28 Charlotte Street is a Grade II listed building in the Camden local planning authority area, England. Town house. 4 related planning applications.
28 Charlotte Street
- WRENN ID
- idle-moat-honey
- Grade
- II
- Local Planning Authority
- Camden
- Country
- England
- Type
- Town house
- Source
- Historic England listing
Description
28 Charlotte Street is a terraced town house built around 1766. The building is constructed of yellow stock brick with red brick arches, and features timber sliding sash windows and a ground-floor shopfront.
The house rises four storeys above basement and attic, with a three-bay façade. The attic, rebuilt in the mid-20th century, has a flat roof set back behind a parapet. The building follows the familiar town house plan, with a hall and dog-leg staircase along the south party wall, and two rooms on each floor—one facing front, one facing back—with two chimney stacks in the opposing party wall. The ground floor extends to fill the plot, incorporating a mid-20th-century studio to the rear. A small water closet projects from the rear between the ground and first-floor landings. The second and third floors have been altered to create a bedroom, bathroom and small lobby from what was originally a large front room spanning the building's width.
The principal ground-floor rooms are no longer accessible from the residential entrance hall; the original doorways survive but are sealed shut, as the space is now used commercially and accessed through the shopfront. The internal basement stair remains but is similarly closed off from the domestic areas and is now accessed externally via a metal stair through a light-well to the rear.
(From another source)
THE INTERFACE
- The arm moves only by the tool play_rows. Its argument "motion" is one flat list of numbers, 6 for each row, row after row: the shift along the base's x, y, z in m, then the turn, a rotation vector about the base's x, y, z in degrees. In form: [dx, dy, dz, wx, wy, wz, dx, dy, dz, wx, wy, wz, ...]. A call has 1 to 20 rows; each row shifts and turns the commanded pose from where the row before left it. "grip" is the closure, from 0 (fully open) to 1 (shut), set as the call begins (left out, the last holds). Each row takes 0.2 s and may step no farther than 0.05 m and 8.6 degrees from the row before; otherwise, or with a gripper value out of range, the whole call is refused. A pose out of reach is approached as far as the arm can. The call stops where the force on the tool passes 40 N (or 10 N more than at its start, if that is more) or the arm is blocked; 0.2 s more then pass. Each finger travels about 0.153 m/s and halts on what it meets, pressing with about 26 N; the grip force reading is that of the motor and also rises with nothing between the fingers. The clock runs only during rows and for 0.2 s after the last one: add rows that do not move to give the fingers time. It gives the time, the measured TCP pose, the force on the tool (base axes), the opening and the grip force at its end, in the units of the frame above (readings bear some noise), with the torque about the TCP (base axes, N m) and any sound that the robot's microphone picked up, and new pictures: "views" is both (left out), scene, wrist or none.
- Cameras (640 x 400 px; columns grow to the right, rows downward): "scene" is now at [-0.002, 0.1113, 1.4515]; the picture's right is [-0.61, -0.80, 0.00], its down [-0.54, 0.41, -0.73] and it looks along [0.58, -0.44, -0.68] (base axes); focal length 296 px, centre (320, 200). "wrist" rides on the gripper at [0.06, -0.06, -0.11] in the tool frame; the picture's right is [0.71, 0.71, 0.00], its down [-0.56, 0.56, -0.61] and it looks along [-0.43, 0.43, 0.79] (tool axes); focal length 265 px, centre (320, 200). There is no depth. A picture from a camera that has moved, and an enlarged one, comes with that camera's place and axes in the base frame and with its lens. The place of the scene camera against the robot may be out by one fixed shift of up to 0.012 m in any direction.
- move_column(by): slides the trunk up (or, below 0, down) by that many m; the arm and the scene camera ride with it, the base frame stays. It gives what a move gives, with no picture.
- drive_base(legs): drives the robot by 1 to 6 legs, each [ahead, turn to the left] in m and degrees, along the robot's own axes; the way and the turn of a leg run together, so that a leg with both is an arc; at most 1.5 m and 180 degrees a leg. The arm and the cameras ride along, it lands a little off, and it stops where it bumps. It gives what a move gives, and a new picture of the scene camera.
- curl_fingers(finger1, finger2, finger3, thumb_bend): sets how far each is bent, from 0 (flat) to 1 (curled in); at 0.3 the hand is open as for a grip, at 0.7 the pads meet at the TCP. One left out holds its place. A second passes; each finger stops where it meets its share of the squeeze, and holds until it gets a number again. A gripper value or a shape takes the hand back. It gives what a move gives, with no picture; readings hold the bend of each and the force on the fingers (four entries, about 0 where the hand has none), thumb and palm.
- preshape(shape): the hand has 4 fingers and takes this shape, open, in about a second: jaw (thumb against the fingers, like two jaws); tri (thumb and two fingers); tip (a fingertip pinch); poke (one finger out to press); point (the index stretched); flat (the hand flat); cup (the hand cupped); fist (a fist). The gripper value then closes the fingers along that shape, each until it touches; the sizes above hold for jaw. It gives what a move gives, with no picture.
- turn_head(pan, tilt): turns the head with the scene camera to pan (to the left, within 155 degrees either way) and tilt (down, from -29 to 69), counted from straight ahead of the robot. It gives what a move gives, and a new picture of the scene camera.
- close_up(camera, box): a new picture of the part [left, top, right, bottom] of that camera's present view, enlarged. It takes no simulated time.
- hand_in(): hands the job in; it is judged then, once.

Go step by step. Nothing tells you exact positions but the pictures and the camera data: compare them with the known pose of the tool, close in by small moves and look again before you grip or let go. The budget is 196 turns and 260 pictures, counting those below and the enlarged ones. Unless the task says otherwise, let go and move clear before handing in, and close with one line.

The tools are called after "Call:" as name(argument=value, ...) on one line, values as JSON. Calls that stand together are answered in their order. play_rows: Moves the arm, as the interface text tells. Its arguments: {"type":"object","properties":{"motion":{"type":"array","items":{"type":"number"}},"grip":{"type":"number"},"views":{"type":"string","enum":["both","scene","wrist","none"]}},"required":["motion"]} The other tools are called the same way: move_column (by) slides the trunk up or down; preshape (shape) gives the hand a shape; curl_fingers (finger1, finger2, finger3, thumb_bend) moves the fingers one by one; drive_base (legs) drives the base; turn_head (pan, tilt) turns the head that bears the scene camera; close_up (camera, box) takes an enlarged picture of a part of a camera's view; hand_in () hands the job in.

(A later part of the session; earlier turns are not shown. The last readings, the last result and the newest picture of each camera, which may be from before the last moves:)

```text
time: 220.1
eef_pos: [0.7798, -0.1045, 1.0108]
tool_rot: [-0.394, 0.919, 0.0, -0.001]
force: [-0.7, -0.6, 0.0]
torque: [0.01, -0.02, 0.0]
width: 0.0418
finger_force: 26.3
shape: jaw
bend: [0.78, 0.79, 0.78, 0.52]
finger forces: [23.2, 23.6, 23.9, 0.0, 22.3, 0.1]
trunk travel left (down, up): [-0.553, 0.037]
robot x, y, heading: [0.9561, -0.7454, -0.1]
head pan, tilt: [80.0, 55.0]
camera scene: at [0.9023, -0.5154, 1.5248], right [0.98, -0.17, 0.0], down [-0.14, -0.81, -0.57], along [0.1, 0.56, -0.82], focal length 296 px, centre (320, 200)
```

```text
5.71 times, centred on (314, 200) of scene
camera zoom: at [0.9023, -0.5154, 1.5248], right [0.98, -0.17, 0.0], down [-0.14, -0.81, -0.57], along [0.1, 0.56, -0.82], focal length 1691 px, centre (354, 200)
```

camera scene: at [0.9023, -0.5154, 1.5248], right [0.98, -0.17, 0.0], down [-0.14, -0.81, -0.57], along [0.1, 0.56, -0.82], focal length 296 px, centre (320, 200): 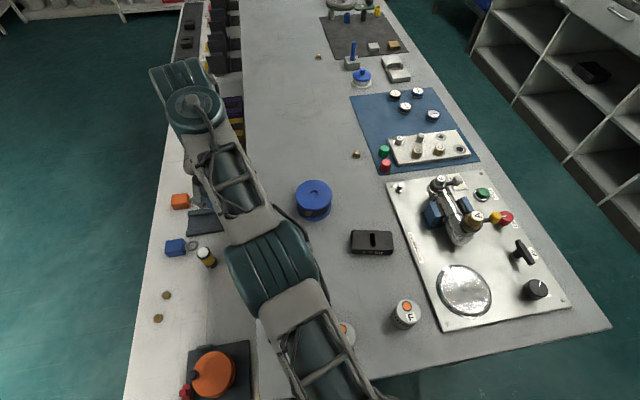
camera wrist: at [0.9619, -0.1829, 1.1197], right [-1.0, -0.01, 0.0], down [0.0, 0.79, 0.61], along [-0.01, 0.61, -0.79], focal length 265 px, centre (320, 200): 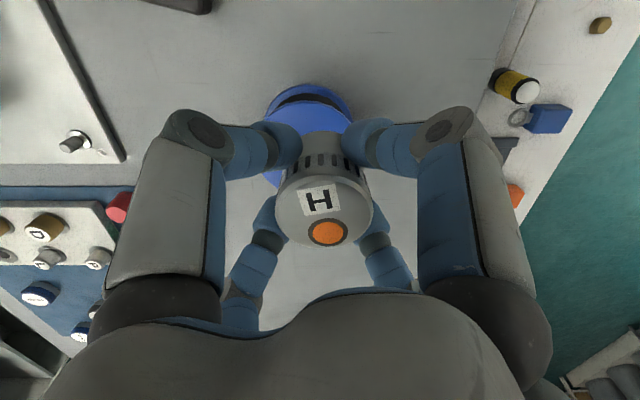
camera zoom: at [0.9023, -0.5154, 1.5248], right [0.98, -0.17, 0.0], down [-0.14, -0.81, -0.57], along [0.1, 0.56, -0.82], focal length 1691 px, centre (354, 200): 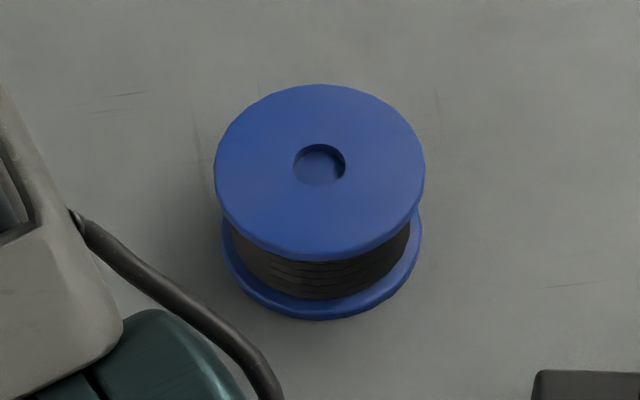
Above the ground floor, the façade displays three storeys of progressively squarer sash windows, all with flat splayed arches in rubbed red brick. The windows are multi-paned with glazing bars: six-over-six on the first and second floors, three-over-three on the third. The first-floor windows have lowered sills, an early 19th-century alteration, giving them elongated proportions with margin lights at top and bottom. The glass in several panes is likely pre-20th century. The parapet above the second floor and some of the façade above the first floor has been rebuilt.
The house entrance, to the right of the shopfront, comprises a six-panel door with a square fanlight above, set between pilasters forming part of the shopfront. The shopfront itself has a central recessed doorway (with a replaced door) and panelled flush-bead stall-risers beneath a chunky sill. The shop windows have glazing bars dividing them into large panes, with a later box-blind above. The frontage is framed by simple pilasters carrying a narrow fascia and cornice.
The original staircase survives from the basement to just below the attic on the third floor. It features an open string with flat scrolled brackets on the stair ends and turned balusters (two per tread) up to the second floor, where the string becomes closed. A hardwood handrail and turned tapering newels complete the structure. Between the first floor and half-landing, the balustrade has been enclosed, though original joinery likely survives within the partition.
The entrance hall contains a semi-circular-headed archway with a panelled soffit resting on panelled pilasters. A moulded dado rail runs through the hall and continues to the first-floor landing. Historic joinery is retained throughout, including architraves, panelled door linings, and four- and six-panel doors to front and back rooms. From the third floor downward, some window reveals are lined and panelled or have shutters painted shut. The principal first-floor room retains full-height window shutters. Several fireplace cupboards survive with two-panel doors, including one with HL hinges. Limited plasterwork cornices remain, though those in the ground-floor shop unit are probably re-run. Early skirting survives but not throughout. The window sashes are a mixture of 18th, 19th, and 20th-century dates. The doorway to the half-landing water closet was created from a stair window with the opening extended downwards and a four-panel door inserted beneath the upper sash; the upper sash and panelled reveals or shutters remain, likely a 19th-century intervention. The water closet is lined in butt-and-bead panelling with a small hatch window.
Twentieth-century joinery is evident on the upper floors, particularly where the front rooms on the second and third floors have been subdivided. The original doors to these front rooms have been lost, though door linings and architraves survive. Within the ground-floor shop rooms, joinery is a mixture of early and later fabric, and the sash window openings have been extended downwards to create two doorways, with upper sashes and panelled reveals or shutters remaining.
All fireplaces have been blocked and their surrounds removed except one in the basement back room, which retains a simple timber surround with a moulded, denticulated mantle-shelf and remnants of early panelling either side. Other early joinery survives in the basement, including a large built-in kitchen dresser of probable 19th-century date with later modifications. The sash windows and door opening onto the now covered-over front area also survive.
The attic has been entirely rebuilt in the mid-20th century as a flat-roofed space with glazed walls to front and back. The rear studio is a single double-height, top-lit space with painted brick walls, incorporating the remains of a brick chimney stack and fireplace openings from the previous two-storey outbuilding.